Sudah sepantasnya kita melakukan keterlibatan politis kita, bahkan agama dan politik seringkali tidak dapat dipisahkan, meski bisa saja dibedakan. Eksistensi negara juga mendapat legitimasinya dari ajaran agama, sebagaimana hukum memperoleh legitimasinya pada etik dan nilai. Begitu juga setiap umat beragama dapat berperan besar dalam kehidupan berbangsa dan bernegara melalui tindakan politisnya yang bernilai dan etis sumber legitimasi tindakan politis.
Politik Yang Etis
Ajaran agama bisa menjadi sumber bagi tindakan atau keterlibatan politis seseorang. berdimensi sosial-politis. Warga masyarakat dituntut peran dan partisipasinya dalam kehidupan berbangsa dan bernegara dengan memasuki keterlibatan politis. Sebagai umat beragama kita bisa melihat politik dari sudut etika dimana kehidupan bersama yang diharapkan sebagaimana mestinya atau idealnya dapat mencerminkan nilai-nilai agama yang mendukung kehidupan bersama secara baik.

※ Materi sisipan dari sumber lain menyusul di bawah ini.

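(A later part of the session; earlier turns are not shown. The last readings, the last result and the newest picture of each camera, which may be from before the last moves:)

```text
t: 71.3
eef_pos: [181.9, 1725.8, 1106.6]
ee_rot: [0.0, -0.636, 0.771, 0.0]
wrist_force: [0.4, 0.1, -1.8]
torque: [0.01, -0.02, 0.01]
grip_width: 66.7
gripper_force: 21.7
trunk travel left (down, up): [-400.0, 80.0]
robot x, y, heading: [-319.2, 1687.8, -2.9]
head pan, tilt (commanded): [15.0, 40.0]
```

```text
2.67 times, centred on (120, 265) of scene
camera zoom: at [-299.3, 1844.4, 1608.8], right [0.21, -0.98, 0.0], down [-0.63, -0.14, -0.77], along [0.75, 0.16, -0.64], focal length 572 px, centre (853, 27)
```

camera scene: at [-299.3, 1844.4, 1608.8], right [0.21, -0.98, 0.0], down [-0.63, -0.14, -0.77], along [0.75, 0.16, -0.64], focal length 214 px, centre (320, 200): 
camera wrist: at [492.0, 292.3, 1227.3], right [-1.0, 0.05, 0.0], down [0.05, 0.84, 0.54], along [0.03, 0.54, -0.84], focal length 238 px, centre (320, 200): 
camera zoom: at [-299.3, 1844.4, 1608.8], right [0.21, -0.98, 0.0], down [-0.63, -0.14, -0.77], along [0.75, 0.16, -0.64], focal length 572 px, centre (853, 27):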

Dengan melihat politis secara etika, menunjukkan agar segenap tindakan politis menjadi yang semestinya atau yang seharusnya. Tindakan politis yang sesuai dengan prinsip etika atau berdasar moralitas. Berpolitik bagi umat Buddha artinya juga mewujudkan diri sesuai dengan nilai-nilai dharma.
Arti politik yang menyangkut seni untuk memperoleh kekuasaan, memang bisa dimaknai bahwa kekuasaan itu harus diburu dan diperoleh dengan segala cara. Tapi walaupun demikian, bagi seorang beragama, dalam meraih kekuasaan itu tentunya juga berlandaskan pada etika dan moral.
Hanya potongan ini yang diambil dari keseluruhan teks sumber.